IEA Bioenergy, the biofuel wing of the International Energy Agency (IEA), has promoted the potential for biomass to alleviate energy concerns amid the Covid-19 pandemic, drawing attention to the flexibility and long-term viability of the energy source.
During a webinar hosted yesterday, chair of the IEA Bioenergy Executive Committee Jim Spaeth highlighted the flexible nature of biomass, and that it could see increased usage as traditional energy sources struggle amid the pandemic; he noted that worldwide energy demand is set to fall by 6%, seven times greater than the decline following the 2009 financial crisis.
“On the positive side, this reminds us of the flexibility bioenergy provides,” Spaeth said. “An example is that ethanol plants have been diverted to produce disinfectants, however in comparison that’s only a small volume.”
Spaeth went on to discuss the work of the IEA Technology Collaboration Programme (TEC), an initiative within IEA Bioenergy that works on a series of three-year “tasks” to further biomass research and develop biofuel infrastructure. The TEC has an annual budget of $2m and the support of 26 member countries, including China and the US, the two countries which made the greatest contribution to the world’s 130GW of biomass production as of 2018.
The TEC tasks cover a range of projects, from the use of biofuels in transport to the integration of biofuel systems into the world’s broader energy mix, and include a broad spectrum of participants to ensure as many people are involved in the decision-making process as possible. These partners include groups as diverse as the International Renewable Energy Agency and the World Bank, and Spaeth said that including this diversity of opinion was a cornerstone of the TEC’s work.
“Our focus is on collaboration, and it’s not just internal collaboration with our members,” he said. “There are a host of international organisations out there, focused on bioenergy, that are doing great work that we intersect with, and often do joint work with.

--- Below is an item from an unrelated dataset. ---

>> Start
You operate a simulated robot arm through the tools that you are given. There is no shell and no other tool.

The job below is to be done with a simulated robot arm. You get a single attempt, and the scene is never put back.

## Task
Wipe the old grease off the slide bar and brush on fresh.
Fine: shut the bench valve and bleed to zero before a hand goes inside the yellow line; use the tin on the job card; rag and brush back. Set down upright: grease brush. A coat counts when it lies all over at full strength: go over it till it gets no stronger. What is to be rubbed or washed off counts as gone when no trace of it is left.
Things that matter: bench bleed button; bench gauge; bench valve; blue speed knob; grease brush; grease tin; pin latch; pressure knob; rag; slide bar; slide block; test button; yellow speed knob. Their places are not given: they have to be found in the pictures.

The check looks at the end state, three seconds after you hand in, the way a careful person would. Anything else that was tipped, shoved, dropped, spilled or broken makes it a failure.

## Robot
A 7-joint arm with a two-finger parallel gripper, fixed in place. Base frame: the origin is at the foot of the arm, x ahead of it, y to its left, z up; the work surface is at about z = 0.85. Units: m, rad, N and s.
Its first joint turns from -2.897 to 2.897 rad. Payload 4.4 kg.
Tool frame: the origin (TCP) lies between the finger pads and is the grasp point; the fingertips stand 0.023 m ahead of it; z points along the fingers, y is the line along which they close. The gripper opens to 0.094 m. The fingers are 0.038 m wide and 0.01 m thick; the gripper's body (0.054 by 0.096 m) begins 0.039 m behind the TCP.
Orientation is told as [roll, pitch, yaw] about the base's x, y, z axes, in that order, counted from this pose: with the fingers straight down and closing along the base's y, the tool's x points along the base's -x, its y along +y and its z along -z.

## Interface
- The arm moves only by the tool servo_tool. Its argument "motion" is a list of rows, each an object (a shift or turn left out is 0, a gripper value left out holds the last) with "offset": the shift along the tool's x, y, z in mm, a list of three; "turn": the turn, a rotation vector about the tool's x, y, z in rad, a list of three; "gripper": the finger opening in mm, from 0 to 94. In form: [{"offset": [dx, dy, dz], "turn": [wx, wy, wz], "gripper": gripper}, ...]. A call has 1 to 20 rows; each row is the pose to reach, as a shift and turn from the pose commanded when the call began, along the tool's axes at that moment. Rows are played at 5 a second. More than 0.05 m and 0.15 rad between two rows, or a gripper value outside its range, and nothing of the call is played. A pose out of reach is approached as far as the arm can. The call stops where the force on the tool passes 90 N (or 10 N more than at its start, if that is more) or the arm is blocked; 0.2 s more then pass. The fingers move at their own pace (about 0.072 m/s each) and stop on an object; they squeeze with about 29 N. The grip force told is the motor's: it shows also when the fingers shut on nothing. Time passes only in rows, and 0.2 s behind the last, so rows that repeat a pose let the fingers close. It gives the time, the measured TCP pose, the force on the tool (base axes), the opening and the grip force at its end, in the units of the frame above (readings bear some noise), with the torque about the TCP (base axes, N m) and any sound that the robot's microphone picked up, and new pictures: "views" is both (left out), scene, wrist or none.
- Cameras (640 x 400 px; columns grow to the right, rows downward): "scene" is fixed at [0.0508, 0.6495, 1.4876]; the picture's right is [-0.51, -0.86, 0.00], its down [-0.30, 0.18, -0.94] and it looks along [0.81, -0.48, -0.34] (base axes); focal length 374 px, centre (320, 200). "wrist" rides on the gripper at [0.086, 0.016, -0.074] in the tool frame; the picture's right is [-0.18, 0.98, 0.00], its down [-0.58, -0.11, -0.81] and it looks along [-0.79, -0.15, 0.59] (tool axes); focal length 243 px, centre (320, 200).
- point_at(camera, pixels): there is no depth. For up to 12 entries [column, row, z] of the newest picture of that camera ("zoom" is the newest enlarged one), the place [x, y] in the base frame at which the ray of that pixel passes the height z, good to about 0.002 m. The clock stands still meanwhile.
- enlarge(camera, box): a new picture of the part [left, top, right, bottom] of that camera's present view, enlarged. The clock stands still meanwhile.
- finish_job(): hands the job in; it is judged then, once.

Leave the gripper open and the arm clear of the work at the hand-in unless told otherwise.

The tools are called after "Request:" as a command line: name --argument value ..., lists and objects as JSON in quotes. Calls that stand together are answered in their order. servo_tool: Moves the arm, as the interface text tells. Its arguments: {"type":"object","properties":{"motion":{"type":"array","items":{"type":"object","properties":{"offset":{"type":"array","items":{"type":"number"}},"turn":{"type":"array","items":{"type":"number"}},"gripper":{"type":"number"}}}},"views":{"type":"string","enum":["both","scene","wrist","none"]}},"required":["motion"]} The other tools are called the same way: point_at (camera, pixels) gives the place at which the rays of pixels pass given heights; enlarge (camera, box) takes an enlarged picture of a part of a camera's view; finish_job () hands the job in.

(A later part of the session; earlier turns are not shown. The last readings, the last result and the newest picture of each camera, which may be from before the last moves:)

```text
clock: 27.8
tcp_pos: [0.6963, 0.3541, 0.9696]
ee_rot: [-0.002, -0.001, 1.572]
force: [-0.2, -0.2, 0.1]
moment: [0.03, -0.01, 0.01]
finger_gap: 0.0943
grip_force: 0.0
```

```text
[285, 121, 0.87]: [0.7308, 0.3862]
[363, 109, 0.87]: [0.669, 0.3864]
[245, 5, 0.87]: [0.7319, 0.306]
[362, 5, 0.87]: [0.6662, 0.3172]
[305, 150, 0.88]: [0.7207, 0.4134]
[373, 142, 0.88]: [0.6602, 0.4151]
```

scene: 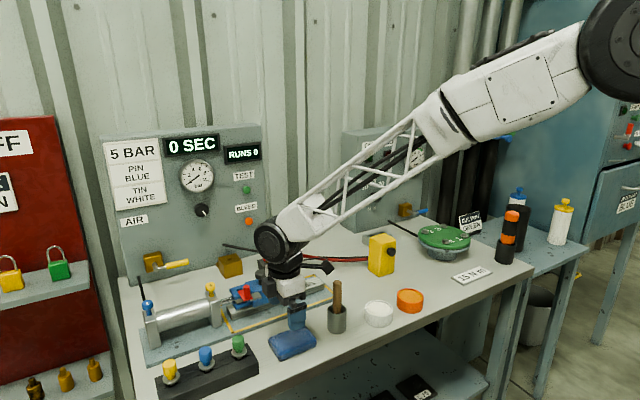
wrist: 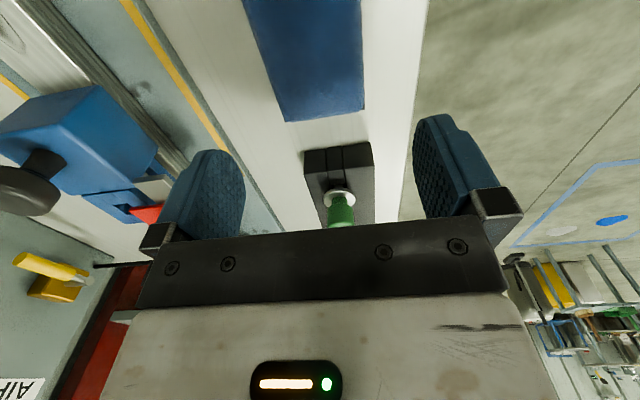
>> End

“We’re always looking for opportunities to increase those joint activities.”
There is also a technical emphasis to many of these projects, as Spaeth encouraged scientists and researchers to get in touch with the IEA regarding specific tasks, should they be interested in lending their expertise to a particular field of study. IEA Bioenergy technical coordinator Luc Pelkmans went further, saying that the group aims to publish as many of its scientific reports in the public domain as possible, to expand the scope of its studies, and ensure its work benefits as many people as possible.
In addition to the technical announcements, IEA Bioenergy announced a new logo, branding and website, to improve its public image and ability to communicate, elements which Pelkmans considers important alongside the technical focus and collaborative approach.
“There is a comment that bioenergy is suffering from communications failures,” said Pelkmans. “We see a lot of media messages coming out – rather strong messages, activist messages – against [bioenergy]. So we try to put out a more nuanced view in the debate, [and] I think that’s a very important task for our side.”